◆ GIVEN INSTRUCTION ◆
Carry the reading passage on from its last sentence.

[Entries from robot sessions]
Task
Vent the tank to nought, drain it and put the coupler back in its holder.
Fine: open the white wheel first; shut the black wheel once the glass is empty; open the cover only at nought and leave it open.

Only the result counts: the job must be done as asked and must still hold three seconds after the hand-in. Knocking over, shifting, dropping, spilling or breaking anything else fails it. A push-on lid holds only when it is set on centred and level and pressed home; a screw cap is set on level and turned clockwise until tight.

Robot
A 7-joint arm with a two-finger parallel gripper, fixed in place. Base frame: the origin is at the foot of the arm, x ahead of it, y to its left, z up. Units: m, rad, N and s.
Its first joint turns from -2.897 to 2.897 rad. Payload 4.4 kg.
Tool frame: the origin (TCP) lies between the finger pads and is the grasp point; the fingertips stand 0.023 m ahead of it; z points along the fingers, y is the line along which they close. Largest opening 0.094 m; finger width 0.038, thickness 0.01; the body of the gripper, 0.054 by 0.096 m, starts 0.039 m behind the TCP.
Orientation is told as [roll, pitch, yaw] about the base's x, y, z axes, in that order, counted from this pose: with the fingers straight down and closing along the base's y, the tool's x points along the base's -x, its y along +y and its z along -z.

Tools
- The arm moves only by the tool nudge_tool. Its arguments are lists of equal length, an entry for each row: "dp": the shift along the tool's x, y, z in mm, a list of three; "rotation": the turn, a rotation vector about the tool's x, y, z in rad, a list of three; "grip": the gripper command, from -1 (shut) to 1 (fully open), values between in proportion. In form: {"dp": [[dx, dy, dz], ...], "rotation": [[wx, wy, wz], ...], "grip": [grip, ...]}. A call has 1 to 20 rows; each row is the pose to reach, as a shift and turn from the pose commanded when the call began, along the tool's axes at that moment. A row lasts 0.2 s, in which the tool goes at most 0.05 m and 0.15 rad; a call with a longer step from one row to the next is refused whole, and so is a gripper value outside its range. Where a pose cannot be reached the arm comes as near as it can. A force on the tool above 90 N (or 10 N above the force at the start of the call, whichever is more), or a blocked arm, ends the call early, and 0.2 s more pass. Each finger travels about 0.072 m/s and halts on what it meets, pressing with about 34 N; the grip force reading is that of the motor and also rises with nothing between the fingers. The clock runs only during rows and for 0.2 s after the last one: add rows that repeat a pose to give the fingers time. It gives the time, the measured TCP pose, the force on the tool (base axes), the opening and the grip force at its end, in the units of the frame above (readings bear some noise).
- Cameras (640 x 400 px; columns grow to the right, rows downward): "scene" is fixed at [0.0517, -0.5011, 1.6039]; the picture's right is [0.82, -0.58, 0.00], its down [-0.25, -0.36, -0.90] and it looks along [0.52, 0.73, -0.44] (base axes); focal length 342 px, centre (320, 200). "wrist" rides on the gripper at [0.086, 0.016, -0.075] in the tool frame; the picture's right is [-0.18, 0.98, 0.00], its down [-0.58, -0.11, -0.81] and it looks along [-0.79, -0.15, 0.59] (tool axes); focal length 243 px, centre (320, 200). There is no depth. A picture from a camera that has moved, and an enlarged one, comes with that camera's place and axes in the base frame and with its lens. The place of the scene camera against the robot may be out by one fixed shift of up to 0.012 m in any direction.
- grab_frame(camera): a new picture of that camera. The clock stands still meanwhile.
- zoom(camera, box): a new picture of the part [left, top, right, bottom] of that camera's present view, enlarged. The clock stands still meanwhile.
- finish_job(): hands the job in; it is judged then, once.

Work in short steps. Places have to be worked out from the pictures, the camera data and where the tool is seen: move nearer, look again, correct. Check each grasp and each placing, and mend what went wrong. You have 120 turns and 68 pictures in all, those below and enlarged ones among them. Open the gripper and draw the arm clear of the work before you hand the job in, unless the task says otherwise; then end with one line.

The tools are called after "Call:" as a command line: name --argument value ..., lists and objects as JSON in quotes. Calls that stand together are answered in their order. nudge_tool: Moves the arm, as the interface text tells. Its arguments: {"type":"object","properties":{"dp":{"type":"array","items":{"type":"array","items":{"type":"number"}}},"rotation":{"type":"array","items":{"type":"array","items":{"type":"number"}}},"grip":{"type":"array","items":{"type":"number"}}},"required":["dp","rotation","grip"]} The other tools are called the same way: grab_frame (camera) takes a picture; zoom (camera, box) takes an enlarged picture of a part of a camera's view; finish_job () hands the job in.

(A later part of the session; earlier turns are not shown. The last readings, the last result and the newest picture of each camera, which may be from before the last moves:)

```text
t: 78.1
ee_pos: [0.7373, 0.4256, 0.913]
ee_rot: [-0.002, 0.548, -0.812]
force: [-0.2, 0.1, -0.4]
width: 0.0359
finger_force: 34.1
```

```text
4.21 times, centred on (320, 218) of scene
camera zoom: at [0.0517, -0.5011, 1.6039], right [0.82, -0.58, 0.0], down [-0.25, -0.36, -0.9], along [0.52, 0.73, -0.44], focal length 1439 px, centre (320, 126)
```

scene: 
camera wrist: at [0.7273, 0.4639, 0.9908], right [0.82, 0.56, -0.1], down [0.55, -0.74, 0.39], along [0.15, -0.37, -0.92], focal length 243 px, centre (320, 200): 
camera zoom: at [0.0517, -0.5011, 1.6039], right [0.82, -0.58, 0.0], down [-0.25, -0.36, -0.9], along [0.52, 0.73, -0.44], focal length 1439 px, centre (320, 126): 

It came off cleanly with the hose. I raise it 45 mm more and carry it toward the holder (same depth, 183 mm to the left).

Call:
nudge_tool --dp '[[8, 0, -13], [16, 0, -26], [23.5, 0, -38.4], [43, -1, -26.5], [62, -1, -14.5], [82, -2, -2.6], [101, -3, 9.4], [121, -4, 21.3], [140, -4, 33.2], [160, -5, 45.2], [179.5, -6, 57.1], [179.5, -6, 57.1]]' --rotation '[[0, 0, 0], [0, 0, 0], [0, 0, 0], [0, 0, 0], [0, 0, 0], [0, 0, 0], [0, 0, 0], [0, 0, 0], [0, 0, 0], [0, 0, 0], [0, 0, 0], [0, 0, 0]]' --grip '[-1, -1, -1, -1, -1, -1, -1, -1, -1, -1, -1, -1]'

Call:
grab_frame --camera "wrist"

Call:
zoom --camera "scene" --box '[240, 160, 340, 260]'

==

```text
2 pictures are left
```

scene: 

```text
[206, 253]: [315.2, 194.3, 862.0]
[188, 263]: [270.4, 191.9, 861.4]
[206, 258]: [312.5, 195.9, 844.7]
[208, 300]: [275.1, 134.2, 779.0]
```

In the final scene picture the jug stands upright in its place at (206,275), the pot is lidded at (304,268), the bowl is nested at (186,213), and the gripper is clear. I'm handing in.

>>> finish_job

==

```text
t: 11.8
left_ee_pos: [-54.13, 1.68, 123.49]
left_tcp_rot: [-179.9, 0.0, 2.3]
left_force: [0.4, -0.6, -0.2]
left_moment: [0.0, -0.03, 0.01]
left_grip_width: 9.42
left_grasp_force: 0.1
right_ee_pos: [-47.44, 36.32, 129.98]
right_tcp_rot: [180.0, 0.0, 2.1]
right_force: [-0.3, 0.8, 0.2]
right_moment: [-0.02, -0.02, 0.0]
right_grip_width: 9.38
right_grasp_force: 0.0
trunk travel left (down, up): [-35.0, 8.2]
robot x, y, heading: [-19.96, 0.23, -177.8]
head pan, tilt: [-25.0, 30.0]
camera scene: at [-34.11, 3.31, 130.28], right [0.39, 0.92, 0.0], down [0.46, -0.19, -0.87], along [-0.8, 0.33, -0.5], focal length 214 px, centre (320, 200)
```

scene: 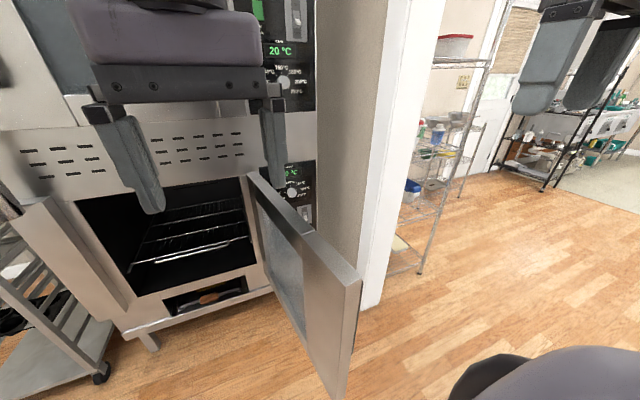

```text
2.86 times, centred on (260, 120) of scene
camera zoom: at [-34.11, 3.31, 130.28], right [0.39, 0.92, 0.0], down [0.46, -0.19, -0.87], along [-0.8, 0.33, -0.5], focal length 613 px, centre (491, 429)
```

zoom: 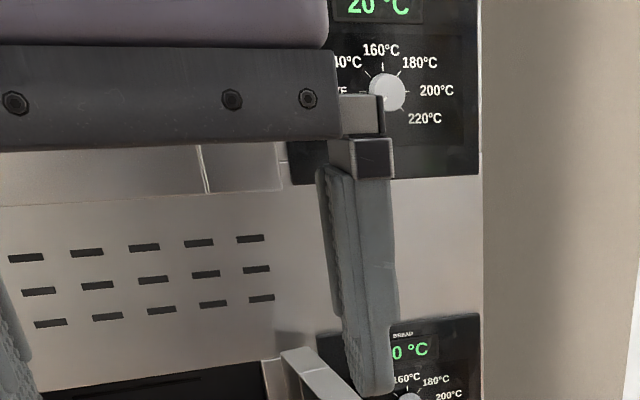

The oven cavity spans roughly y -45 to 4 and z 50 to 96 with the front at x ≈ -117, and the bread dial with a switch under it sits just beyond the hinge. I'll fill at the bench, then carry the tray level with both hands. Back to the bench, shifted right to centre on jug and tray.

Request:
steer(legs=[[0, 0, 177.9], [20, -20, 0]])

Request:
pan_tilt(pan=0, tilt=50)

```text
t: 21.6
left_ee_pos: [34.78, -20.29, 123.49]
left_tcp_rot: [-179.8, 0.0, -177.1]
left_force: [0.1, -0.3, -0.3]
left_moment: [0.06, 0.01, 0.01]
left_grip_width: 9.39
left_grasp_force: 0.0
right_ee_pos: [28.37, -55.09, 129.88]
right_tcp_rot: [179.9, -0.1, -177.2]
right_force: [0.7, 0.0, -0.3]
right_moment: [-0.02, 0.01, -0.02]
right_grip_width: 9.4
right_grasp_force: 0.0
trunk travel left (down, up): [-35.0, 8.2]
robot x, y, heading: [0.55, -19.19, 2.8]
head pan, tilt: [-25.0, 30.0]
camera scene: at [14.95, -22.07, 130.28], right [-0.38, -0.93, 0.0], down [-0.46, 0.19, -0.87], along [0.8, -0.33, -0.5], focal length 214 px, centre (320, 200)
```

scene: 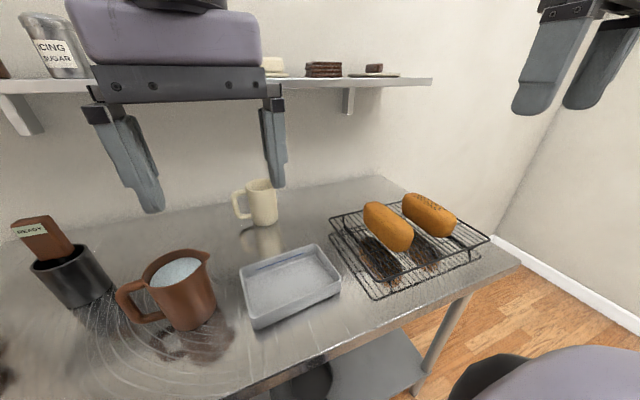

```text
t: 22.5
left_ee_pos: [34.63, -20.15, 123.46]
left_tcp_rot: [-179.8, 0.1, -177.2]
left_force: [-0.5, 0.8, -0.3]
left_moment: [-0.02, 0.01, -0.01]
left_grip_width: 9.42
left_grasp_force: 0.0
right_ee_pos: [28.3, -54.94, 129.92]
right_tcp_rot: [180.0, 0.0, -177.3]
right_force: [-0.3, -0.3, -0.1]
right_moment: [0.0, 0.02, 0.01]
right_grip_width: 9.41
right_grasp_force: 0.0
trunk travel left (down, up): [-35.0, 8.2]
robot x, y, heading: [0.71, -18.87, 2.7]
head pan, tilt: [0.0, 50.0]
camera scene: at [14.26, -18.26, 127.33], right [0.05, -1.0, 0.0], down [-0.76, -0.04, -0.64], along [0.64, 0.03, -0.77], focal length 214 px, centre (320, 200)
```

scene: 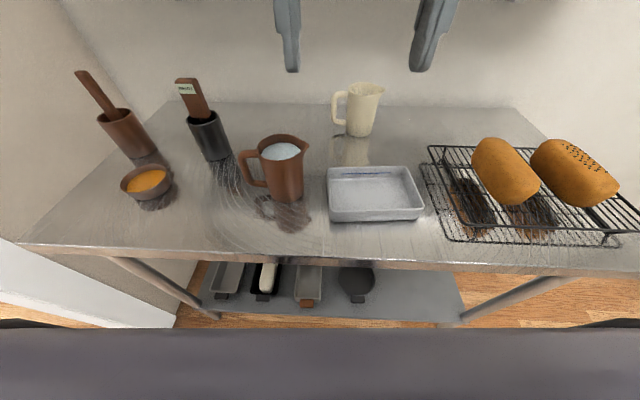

◆ READING PASSAGE ◆
如果对int类型的变量调用g,那么T会推断为int &,函数参数为int &val,而因为引用不是对象,所以无法定义元素为引用的vector,所以函数调用会失败。
16.46
此循环依次将elem所指的对象,移动到dest所指的内存中。循环体中调用construct成员,该成员在第二个参数是左值的情况下执行拷贝,是右值的情况下执行移动操作。
16.47
#include <utility>
#include <iostream>
template <typename F,typename T1,typename T2> void flip(F f,T1 &&t1,T2 &&t2)
{
f(std::forward<T2>(t2),std::forward<T1>(t1));
}
void print(int &i,int &j)
{
std::cout<<"接受左值引用"<<std::endl;
}
void print(int &&i,int &&j)
{
std::cout<<"接受右值引用"<<std::endl;
}
int main()
{
int j=42;
int &i=j;
print(i,i);
print(42,42);
return 0;
}
16.48
#include <string>
#include <sstream>
using std::string;
using std::ostringstream;
template <typename T> string debug_rep(const T &t)
{
ostringstream ret;
ret<<t;
return ret.str();
}
template <typename T> string debug_rep(T *p)

◆ REPLY ◆
{
ostringstream ret;
ret<<"pointer: "<<p;
if(p)
ret<<" "<<debug.rep(*p);
else
ret<<" null pointer";
return ret.str();
}
string debug_rep(const string &s)
{
return '"'+s+'"';
}
string debug_rep(char *p)
{
return debug_rep(string(p));
}
string debug_rep(const char *)
{
return debug_rep(string(p));
}
16.49
g(42) g(int)
g( p) g(int *)
g(ci) g(int)
g(p2) g(const int *)
f(42) f(int)
f( p) f<int >(int)
f(ci) f(int)
f(p2) f(const int *)
16.50
#include <iostream>
#include <typeinfo>
using namespace std;
template <typename T> void f(T t)
{
cout<<"f(T t)"<<endl;
cout<<"t: "<<typeid(t).name()<<endl;
}
template <typename T> void f(const T* p)
{
cout<<"f(const T*)"<<endl;
cout<<"p: "<<typeid(p).name()<<endl;
}
template <typename T> void g(T t)
{
cout<<"g(T t)"<<endl;
cout<<"t: "<<typeid(t).name()<<endl;
}
template <typename T> void g(T* p)
{
cout<<"g(T*)"<<endl;
cout<<"p: "<<typeid(p).name()<<endl;
}
int main(void)
{
int i=42,*p=&i;
const int ci=42,*p2=&ci;
g(42);
g(p);
g(ci);
g(p2);
f(42);
f(p);
f(ci);
f(p2);
return 0;
}
16.51
#include <iostream>
#include <string>
using namespace std;
template <typename T,typename... Args> void foo(const T &t,const Args &... rest)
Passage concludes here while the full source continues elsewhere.